Robert Dudley

Robert Dudley

Robert Dudley, the fifth son of John Dudley, Duke of Northumberland, was born in 1532.

When Henry VIII died in 1547, Edward was too young to rule, so his uncle, Edward Seymour, Duke of Somerset, took over the running of the country. When Seymour was executed in 1552, he was replaced by John Dudley. Soon afterwards Robert Dudley became a member of Edward's Privy Chamber.

Edward was suffering from tuberculosis and as his health deteriorated suddenly, and the Duke of Northumberland, tried to persuade the king to alter the succession in favour of his own daughter-in-law, Lady Jane Grey. She was declared queen three days after Edward's death. However, she was forced to abdicate nine days later in favour of Edward's half-sister, Mary Tudor. Robert Dudley was arrested for his part in the rebellion, but after being tried for treason he was pardoned by Mary's husband, Philip II of Spain.

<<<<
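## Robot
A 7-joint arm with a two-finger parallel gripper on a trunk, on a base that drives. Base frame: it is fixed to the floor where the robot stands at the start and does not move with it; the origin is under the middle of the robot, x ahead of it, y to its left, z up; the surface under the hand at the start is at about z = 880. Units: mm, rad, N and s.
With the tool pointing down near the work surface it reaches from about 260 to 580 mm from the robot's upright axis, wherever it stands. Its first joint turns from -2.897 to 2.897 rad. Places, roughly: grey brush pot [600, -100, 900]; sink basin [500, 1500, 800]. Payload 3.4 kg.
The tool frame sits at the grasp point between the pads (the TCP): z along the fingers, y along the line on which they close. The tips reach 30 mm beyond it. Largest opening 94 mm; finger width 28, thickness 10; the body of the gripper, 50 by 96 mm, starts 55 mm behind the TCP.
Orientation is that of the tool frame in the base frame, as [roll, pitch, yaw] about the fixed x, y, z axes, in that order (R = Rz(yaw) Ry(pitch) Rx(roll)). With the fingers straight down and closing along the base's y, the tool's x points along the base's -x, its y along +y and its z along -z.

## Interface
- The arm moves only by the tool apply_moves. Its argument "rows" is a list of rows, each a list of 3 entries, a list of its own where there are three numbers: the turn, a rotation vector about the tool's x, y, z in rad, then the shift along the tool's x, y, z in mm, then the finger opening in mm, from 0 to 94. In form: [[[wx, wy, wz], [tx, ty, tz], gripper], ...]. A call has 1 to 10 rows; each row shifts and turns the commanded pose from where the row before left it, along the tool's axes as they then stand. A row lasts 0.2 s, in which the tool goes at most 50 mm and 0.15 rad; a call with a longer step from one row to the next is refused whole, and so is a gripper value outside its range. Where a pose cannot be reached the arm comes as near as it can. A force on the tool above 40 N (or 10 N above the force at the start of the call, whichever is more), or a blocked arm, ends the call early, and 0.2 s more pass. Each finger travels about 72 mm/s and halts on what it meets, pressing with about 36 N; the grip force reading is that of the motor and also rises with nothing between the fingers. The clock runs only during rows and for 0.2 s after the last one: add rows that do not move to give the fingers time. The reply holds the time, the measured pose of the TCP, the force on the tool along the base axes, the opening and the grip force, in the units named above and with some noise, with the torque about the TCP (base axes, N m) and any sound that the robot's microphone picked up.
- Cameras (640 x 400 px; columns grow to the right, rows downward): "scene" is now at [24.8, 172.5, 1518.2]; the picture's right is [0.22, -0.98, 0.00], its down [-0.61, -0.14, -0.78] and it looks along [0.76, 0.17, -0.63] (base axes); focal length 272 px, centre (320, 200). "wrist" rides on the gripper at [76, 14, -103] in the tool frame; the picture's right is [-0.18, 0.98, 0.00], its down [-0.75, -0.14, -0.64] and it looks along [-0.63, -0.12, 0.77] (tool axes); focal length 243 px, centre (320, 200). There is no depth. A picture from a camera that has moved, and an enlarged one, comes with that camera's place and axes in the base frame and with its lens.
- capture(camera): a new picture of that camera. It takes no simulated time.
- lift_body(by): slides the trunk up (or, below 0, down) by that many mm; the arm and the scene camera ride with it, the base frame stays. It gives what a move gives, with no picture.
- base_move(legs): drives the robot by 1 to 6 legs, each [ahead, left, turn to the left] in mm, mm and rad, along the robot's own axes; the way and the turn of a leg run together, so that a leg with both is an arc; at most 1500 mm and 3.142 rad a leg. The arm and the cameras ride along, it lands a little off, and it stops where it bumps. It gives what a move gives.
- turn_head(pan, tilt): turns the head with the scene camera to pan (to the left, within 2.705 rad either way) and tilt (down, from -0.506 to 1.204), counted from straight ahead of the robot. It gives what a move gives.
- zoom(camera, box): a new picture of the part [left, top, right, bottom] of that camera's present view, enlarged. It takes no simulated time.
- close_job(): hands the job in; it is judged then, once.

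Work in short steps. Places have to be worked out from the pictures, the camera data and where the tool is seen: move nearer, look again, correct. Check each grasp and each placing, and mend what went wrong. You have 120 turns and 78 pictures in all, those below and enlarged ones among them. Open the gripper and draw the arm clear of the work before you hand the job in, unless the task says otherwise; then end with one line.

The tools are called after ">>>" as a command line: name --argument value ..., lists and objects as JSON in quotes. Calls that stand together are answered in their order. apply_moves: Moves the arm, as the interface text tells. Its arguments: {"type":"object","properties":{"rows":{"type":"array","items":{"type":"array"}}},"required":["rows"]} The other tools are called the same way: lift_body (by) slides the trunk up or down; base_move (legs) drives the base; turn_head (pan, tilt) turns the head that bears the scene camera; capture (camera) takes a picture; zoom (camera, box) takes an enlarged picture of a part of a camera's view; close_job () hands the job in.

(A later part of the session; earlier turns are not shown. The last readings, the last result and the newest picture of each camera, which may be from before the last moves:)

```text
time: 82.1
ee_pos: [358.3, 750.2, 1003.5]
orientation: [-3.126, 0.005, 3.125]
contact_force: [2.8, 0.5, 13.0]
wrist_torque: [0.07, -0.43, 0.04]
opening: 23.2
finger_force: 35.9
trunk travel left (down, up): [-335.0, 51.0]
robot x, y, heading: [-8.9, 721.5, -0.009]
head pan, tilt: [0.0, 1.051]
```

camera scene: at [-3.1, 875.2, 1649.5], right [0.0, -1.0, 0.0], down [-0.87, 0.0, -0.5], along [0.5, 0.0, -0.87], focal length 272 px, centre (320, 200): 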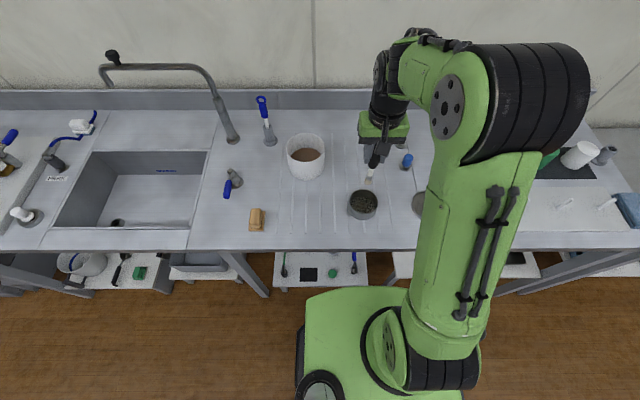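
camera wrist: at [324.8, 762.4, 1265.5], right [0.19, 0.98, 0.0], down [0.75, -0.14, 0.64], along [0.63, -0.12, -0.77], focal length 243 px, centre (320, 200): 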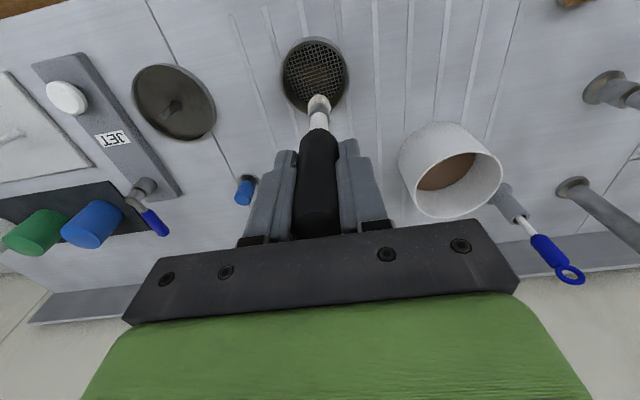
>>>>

Dudley fought with Philip in France but when Elizabeth became queen he returned to England. Rumours soon began to circulate that Dudley and Elizabeth were lovers. These increased after Dudley's wife, Amy Robsart, died after a fall. Dudley's enemies claimed that he had murdered his wife in order to marry the queen.

In 1563 Elizabeth gave him Kenilworth Castle and the following year he was granted the title, Earl of Leicester. Elizabeth realized that she would upset too many important people if she married Dudley. The couple remained close and Dudley became one of the queen's leading advisers.

Elizabeth believed that Mary Stuart posed a threat to her throne. To counter this she suggested that Dudley should marry Mary. Attempts were made to arrange this but in 1565 Mary married Henry Darnley, the son of Lady Margaret Douglas, the granddaughter of Henry VII.

Dudley was a strong supporter of Protestantism. In 1585 he was appointed commander of the expeditionary force to help the Dutch against Spain. Dudley later became Governor General of the Netherlands.

Robert Dudley, Earl of Leicester, died from a malarial infection in 1588.